The algal suspension is then carefully poured into the holes, and the surface of the biomass is smoothed with the palm of the hand. Within a few minutes, almost all of the extracellular water will have seeped out of the biomass, and the dihe´ is then cut into 8–10 cm squares, 1–1.5 cm thick, and removed from the holes as soon as it is firm enough for the squares to be handled without breaking (Figure 7.2). The drying is completed on mats in the sun. Dihe´ is traded in the local markets, and in the markets of the main towns of Chad, from where it can also be taken across the borders of Chad to Nigeria, Cameroon, and other countries. It is estimated that about 40 tons of dihe´ are harvested from this lake Kossorom every year, corresponding to a local trading value of more than US$100,000, which represents an important contribution to the economy of one of the poorest nations in the world.
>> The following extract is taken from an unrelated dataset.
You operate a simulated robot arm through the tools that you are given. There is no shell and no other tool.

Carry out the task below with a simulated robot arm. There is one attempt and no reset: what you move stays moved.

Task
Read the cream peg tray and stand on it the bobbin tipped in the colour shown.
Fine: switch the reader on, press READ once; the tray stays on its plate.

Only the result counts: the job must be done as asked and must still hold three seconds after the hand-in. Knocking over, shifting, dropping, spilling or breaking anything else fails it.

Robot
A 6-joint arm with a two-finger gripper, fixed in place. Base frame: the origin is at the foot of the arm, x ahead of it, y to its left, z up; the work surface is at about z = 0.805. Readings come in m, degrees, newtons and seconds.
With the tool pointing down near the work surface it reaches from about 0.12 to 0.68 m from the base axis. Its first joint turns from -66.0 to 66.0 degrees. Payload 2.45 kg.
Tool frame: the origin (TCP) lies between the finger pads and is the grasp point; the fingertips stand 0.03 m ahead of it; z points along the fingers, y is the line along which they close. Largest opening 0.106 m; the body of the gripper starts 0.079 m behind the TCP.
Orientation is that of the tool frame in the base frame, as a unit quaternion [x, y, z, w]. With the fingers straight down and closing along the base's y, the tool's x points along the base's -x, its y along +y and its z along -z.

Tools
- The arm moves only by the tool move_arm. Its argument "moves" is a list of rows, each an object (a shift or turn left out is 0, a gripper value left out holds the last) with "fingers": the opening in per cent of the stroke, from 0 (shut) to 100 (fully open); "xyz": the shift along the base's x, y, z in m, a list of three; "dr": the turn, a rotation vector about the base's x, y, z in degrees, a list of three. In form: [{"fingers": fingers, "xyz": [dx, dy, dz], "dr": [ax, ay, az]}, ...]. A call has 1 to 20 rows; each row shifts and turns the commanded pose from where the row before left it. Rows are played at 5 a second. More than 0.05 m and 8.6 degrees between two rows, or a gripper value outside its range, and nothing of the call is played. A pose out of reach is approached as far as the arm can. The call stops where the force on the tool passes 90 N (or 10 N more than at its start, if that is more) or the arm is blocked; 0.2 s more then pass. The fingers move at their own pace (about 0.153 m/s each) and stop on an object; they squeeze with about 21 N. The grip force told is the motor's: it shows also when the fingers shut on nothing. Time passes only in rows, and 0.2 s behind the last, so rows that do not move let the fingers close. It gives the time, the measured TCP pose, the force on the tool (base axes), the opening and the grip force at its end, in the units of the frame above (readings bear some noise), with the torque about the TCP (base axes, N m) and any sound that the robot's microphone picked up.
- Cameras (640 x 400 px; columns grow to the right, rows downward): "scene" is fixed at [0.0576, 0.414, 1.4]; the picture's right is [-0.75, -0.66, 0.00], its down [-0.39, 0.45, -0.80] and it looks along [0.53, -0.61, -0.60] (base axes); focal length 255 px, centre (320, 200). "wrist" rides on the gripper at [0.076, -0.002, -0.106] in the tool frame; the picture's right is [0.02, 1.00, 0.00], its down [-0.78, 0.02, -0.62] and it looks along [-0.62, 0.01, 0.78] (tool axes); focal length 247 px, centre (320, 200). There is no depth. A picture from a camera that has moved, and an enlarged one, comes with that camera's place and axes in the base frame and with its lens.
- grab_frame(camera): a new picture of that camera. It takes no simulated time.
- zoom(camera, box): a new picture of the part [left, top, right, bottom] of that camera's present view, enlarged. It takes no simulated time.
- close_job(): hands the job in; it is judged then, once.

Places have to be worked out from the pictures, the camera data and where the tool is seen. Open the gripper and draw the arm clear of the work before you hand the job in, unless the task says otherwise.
Dihe´ is mainly used to prepare la souce, a kind of vegetable broth served with corn, millet, or sorghum meal, which occasionally can have fish or meat as additional ingredients. Well-dried dihe´ is crumbled in a bowl either by hand or with a mortar and pestle; cold water is then added to disperse the lumps, and the suspension is strained through a fine sieve to remove such solid impurities as sticks, grass, and leaves. The suspension is poured away from most of the sand that settles to the bottom of the bowl. The cleaned dihe´ is cooked for 1–1.5 h, which further disperses the lumps, yielding a blue-green broth that still contains small amounts of plant debris and sand. This broth is transferred into a bowl, left to settle for 5–10 min to allow sedimentation of any residual sand, strained very carefully once more, and then poured over saute´ed onions. Salt, chili peppers, bouillon cubes, and gombo (Hibiscus esculentus) are added, and la souce is then simmered and occasionally stirred until cooked.
A minor utilization of dihe´ is as remedy applied onto wounds to speed up the healing process, or as a poultice to soothe the pain and reduce the swelling of mumps.
Arthrospira biomass has a high content of protein, about 55–60% of the dry matter, with respect to other foods such as milk, eggs, etc.; the proteins are low in lysine and sulfured aminoacids such as methionine and cystein, but their amount is much higher than in other vegetables, including legumina. Phycobiliproteins represent a major portion of proteins, and among them phycocyanin can reach 7–13% of the dry matter; carbohydrates reach 10–20% of the dry weight, and consist mainly of reserve products, while lipids account for 9–14% of the dry weight. The mineral fraction represents 6–9% of the dry biomass, rich in K, P, Na, Ca, Mn, and Fe. Group A, B, and C vitamins are also present, with an average β-carotene content of 1.5 mg g-1 of Arthrospira, corresponding to 0.25 µg of vitamin A. Considering a recommended dietary allowance (RDA) of vitamin A of about 800 µg, and taking into account a natural 20–30% decrease in β-carotene level due to dihe´ storing conditions, we can say that a daily consumption of 5 g of dihe´ would provide about 100% of RDA.